#### Records for the exercise ####

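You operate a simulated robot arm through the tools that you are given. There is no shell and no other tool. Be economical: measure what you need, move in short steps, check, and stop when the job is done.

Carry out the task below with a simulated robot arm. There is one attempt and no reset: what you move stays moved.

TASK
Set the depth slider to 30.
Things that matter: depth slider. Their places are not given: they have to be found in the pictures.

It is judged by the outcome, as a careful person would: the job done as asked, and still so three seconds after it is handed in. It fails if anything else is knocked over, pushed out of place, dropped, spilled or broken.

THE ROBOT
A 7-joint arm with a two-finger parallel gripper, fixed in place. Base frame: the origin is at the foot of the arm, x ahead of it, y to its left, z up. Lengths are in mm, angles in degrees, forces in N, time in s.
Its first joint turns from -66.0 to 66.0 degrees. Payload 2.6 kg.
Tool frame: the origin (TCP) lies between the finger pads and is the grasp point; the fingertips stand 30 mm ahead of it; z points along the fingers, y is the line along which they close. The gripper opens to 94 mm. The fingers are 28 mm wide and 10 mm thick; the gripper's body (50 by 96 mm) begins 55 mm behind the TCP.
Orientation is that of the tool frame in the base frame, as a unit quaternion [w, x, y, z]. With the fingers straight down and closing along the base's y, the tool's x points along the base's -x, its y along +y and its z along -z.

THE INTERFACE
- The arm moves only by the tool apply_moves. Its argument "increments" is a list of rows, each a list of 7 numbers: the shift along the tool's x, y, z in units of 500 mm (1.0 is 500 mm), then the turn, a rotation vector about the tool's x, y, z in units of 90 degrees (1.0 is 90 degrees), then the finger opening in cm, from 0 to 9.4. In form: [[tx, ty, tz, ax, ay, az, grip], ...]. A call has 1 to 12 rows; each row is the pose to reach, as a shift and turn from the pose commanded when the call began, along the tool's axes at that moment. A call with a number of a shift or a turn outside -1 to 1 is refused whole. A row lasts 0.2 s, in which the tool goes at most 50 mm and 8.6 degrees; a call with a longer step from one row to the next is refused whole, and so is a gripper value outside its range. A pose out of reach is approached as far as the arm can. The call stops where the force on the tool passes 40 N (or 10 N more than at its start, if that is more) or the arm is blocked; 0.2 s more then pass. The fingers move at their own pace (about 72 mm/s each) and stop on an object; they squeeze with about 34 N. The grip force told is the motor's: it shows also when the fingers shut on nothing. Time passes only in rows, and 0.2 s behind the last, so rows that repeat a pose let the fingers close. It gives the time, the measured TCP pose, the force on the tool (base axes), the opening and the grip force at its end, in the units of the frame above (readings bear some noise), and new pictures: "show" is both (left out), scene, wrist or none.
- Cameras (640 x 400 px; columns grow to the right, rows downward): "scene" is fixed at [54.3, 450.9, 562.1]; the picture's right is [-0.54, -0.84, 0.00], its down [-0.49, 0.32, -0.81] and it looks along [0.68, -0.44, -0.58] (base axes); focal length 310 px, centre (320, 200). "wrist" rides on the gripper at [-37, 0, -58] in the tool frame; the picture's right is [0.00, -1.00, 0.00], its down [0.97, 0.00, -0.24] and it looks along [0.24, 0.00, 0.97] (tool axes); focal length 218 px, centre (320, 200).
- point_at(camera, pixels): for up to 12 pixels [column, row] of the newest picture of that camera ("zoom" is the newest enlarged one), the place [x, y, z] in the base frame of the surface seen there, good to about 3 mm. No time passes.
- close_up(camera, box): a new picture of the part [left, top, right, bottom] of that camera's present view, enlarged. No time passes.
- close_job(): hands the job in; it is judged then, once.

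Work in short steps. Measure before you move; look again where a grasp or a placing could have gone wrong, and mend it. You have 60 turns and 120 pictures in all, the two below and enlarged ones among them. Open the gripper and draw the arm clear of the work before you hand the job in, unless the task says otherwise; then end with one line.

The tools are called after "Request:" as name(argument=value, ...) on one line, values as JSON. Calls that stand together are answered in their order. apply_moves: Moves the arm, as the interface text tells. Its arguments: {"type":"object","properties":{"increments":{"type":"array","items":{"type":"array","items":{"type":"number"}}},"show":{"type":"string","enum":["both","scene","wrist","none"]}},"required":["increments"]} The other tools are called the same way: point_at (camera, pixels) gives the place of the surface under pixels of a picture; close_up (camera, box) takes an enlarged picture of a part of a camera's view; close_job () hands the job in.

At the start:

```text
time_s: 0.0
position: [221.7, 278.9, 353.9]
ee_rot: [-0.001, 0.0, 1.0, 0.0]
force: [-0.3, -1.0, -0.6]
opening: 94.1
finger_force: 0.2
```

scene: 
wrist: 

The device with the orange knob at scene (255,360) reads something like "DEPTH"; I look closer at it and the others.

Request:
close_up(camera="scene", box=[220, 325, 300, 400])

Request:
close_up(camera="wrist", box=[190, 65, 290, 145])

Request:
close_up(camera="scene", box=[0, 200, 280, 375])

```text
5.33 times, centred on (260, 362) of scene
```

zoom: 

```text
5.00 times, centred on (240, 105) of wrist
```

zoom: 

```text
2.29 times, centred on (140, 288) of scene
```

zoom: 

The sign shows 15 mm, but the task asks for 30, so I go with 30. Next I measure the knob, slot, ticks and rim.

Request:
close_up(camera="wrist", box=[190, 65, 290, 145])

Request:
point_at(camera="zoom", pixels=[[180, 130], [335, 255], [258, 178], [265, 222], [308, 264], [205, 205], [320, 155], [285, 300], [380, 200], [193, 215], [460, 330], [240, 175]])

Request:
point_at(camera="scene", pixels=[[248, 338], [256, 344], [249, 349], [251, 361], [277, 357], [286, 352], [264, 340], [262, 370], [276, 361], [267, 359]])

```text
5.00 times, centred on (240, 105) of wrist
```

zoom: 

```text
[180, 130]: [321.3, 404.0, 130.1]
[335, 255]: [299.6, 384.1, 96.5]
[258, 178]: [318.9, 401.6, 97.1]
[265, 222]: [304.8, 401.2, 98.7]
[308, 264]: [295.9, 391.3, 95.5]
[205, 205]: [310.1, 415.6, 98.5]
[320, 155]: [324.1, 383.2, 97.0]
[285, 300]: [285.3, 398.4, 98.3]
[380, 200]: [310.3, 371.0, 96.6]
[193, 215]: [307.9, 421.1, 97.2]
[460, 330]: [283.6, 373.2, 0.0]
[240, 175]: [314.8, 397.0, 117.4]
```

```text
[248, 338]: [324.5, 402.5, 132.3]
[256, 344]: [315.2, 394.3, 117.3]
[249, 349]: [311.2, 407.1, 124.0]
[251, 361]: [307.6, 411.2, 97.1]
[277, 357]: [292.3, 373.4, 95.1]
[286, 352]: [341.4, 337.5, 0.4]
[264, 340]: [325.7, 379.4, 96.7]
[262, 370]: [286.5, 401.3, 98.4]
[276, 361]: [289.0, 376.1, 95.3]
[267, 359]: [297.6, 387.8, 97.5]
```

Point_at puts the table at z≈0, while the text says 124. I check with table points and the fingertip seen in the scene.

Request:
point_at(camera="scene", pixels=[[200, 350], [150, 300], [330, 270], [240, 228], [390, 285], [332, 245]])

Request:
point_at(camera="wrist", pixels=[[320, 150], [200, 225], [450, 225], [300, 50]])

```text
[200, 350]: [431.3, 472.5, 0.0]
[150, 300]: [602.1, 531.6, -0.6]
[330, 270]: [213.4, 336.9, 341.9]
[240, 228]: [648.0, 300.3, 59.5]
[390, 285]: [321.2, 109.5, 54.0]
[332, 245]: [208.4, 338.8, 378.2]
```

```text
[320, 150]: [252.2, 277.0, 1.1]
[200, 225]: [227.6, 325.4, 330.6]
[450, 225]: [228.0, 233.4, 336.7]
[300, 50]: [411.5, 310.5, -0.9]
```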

####
#### Records for the exercise ####

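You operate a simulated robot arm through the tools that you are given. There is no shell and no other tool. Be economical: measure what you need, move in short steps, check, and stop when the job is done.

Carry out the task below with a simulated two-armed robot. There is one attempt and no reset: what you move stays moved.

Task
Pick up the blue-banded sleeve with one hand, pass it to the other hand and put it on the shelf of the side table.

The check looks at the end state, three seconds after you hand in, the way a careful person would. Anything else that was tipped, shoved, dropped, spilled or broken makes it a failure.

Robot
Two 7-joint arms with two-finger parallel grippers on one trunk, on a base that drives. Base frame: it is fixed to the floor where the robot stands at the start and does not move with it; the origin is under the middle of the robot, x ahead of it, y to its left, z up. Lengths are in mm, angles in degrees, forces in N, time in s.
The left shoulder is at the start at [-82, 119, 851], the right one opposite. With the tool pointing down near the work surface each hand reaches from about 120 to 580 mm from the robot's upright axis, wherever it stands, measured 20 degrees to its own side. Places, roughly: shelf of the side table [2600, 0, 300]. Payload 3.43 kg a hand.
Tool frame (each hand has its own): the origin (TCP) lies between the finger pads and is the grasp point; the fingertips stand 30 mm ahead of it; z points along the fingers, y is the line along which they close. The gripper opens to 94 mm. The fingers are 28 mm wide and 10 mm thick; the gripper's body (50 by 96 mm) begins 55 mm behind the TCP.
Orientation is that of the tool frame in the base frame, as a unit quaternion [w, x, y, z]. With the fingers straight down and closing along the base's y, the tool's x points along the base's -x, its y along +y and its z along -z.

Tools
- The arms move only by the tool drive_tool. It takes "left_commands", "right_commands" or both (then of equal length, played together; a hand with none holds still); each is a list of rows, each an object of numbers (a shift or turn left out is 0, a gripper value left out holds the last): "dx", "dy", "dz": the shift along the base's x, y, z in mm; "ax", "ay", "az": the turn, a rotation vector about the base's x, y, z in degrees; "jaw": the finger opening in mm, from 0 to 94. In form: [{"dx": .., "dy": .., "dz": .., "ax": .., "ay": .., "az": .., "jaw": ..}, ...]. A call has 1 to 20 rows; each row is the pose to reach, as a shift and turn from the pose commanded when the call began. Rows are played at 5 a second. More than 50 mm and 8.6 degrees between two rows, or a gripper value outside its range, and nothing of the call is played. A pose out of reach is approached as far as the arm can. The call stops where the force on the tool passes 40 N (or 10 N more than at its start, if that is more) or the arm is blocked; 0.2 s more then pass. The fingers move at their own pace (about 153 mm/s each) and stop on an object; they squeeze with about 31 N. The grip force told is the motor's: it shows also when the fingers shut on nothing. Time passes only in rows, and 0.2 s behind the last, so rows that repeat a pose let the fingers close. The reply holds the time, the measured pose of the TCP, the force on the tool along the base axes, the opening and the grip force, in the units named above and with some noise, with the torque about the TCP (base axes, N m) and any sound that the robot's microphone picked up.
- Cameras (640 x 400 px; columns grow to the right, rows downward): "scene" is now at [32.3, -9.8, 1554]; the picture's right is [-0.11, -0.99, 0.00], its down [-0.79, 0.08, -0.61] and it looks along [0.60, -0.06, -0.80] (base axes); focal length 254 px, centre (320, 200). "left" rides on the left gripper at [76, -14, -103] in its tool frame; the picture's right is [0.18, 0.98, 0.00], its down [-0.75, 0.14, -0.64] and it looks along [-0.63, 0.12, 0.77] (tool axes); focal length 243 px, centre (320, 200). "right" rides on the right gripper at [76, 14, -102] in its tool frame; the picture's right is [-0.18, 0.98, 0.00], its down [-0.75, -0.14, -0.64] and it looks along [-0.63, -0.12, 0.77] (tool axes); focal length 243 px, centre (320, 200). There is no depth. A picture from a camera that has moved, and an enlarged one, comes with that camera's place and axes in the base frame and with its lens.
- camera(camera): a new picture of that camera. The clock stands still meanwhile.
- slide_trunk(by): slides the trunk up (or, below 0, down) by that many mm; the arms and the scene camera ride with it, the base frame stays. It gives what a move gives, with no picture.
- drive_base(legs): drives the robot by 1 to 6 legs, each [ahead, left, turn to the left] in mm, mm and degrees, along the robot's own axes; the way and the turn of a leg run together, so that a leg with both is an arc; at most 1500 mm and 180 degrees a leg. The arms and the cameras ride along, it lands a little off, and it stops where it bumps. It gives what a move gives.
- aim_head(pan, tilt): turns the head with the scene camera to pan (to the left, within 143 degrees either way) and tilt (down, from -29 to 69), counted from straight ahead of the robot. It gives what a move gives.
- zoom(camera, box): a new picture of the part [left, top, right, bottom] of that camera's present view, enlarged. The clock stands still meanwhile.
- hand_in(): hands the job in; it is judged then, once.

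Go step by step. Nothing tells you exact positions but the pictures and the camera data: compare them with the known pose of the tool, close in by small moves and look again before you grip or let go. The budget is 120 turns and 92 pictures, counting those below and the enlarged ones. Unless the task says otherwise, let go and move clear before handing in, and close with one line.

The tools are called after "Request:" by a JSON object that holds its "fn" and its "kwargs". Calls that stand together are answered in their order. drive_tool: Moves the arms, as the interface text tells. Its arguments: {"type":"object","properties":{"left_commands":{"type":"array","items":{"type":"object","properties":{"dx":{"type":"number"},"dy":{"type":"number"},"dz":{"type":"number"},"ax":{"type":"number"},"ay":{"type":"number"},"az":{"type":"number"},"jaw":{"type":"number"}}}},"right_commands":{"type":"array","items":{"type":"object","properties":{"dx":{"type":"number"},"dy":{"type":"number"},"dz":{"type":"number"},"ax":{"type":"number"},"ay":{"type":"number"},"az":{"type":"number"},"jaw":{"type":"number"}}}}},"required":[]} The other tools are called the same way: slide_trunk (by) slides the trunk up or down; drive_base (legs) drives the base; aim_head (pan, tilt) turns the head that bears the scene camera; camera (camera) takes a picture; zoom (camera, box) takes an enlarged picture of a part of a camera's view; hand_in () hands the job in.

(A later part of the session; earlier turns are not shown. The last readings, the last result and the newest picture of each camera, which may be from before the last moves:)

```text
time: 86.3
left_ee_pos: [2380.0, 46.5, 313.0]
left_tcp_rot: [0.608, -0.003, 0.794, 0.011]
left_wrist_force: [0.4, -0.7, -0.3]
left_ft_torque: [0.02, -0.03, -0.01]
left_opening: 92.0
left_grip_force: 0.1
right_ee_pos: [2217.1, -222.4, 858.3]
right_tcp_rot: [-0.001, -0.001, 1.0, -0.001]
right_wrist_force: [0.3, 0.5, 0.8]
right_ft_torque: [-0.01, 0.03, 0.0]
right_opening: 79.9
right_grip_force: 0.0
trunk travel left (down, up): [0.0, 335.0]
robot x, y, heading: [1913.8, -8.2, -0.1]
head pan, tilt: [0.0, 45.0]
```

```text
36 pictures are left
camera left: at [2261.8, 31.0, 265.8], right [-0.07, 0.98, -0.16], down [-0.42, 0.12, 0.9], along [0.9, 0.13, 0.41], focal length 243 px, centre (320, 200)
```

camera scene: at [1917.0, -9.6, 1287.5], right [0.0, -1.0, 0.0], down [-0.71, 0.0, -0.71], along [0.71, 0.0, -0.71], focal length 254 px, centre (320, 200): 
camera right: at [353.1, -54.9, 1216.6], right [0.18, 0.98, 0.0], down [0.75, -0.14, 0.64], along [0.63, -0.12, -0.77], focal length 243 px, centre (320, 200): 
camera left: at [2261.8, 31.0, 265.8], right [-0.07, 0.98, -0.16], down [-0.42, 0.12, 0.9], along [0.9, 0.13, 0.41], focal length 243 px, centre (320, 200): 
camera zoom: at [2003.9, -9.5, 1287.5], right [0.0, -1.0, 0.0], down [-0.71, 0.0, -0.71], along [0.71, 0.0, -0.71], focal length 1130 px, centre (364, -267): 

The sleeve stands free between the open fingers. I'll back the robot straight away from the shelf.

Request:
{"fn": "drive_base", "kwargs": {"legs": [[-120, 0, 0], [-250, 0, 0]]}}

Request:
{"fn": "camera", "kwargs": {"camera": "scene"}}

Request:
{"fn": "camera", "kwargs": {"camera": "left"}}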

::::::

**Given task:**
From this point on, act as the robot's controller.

####

**Given task:**
Find how many lines in the listing contain the word "meanwhile" and give that count alone.

**Finished task:**
2